**Given information:**

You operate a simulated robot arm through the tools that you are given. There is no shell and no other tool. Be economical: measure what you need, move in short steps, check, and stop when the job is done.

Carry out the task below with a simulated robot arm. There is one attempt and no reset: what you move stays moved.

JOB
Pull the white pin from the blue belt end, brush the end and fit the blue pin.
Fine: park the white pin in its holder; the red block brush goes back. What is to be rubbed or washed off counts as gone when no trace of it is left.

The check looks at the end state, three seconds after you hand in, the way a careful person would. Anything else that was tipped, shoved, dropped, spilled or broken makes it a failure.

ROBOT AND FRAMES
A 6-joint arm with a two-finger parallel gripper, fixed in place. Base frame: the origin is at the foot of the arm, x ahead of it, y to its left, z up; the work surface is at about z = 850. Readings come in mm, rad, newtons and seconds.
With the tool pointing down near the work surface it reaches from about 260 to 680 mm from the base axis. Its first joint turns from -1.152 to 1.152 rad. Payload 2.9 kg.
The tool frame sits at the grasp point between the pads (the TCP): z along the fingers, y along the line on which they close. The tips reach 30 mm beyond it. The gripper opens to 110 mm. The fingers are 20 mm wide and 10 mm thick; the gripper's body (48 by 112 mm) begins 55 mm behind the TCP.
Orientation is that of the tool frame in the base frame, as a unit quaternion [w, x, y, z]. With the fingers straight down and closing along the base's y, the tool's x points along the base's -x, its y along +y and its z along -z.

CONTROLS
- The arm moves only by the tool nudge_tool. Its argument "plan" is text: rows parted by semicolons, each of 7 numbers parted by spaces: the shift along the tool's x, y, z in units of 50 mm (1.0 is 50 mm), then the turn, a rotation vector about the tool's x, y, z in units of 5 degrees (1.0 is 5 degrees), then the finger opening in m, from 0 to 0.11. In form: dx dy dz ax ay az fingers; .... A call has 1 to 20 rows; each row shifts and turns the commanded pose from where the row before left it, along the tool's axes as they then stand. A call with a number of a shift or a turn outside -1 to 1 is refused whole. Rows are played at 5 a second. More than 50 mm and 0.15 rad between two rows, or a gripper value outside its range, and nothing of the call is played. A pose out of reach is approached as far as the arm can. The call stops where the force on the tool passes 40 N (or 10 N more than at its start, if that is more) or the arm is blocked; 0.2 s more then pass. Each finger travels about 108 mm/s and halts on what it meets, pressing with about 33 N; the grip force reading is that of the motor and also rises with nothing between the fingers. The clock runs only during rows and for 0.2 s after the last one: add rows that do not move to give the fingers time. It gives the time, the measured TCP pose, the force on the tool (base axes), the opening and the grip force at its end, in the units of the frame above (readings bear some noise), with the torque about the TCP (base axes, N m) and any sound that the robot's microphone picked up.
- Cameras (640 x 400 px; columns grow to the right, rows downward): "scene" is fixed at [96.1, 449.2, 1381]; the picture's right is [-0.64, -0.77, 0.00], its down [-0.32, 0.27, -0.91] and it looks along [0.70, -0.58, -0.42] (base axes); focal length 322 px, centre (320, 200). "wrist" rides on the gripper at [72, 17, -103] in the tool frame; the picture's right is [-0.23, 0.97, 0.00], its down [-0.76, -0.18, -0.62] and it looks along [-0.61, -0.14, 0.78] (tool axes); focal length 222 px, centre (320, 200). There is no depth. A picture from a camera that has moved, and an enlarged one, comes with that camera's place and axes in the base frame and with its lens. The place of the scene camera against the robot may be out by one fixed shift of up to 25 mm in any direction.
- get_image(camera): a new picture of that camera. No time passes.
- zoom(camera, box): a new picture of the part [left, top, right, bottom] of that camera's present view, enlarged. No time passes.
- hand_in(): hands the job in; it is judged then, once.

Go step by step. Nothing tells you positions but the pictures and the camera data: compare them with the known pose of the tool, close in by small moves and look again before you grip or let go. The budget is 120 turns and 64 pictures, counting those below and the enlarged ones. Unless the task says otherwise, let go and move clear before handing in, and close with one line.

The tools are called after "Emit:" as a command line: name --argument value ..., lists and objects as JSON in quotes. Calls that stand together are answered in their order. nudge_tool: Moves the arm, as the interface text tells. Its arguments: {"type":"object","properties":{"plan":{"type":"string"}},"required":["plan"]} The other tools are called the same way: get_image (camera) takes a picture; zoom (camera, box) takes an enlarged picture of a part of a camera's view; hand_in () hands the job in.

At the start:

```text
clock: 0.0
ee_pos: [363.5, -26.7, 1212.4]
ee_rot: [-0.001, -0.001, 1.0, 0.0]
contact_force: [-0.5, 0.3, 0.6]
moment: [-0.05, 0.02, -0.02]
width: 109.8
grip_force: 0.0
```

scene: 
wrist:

**Exercise prompt:**
Only the lines from the start of the data to the line holding "With the tool" are wanted; return them exactly, both ends included.

**Expected output:**
You operate a simulated robot arm through the tools that you are given. There is no shell and no other tool. Be economical: measure what you need, move in short steps, check, and stop when the job is done.

Carry out the task below with a simulated robot arm. There is one attempt and no reset: what you move stays moved.

JOB
Pull the white pin from the blue belt end, brush the end and fit the blue pin.
Fine: park the white pin in its holder; the red block brush goes back. What is to be rubbed or washed off counts as gone when no trace of it is left.

The check looks at the end state, three seconds after you hand in, the way a careful person would. Anything else that was tipped, shoved, dropped, spilled or broken makes it a failure.

ROBOT AND FRAMES
A 6-joint arm with a two-finger parallel gripper, fixed in place. Base frame: the origin is at the foot of the arm, x ahead of it, y to its left, z up; the work surface is at about z = 850. Readings come in mm, rad, newtons and seconds.
With the tool pointing down near the work surface it reaches from about 260 to 680 mm from the base axis. Its first joint turns from -1.152 to 1.152 rad. Payload 2.9 kg.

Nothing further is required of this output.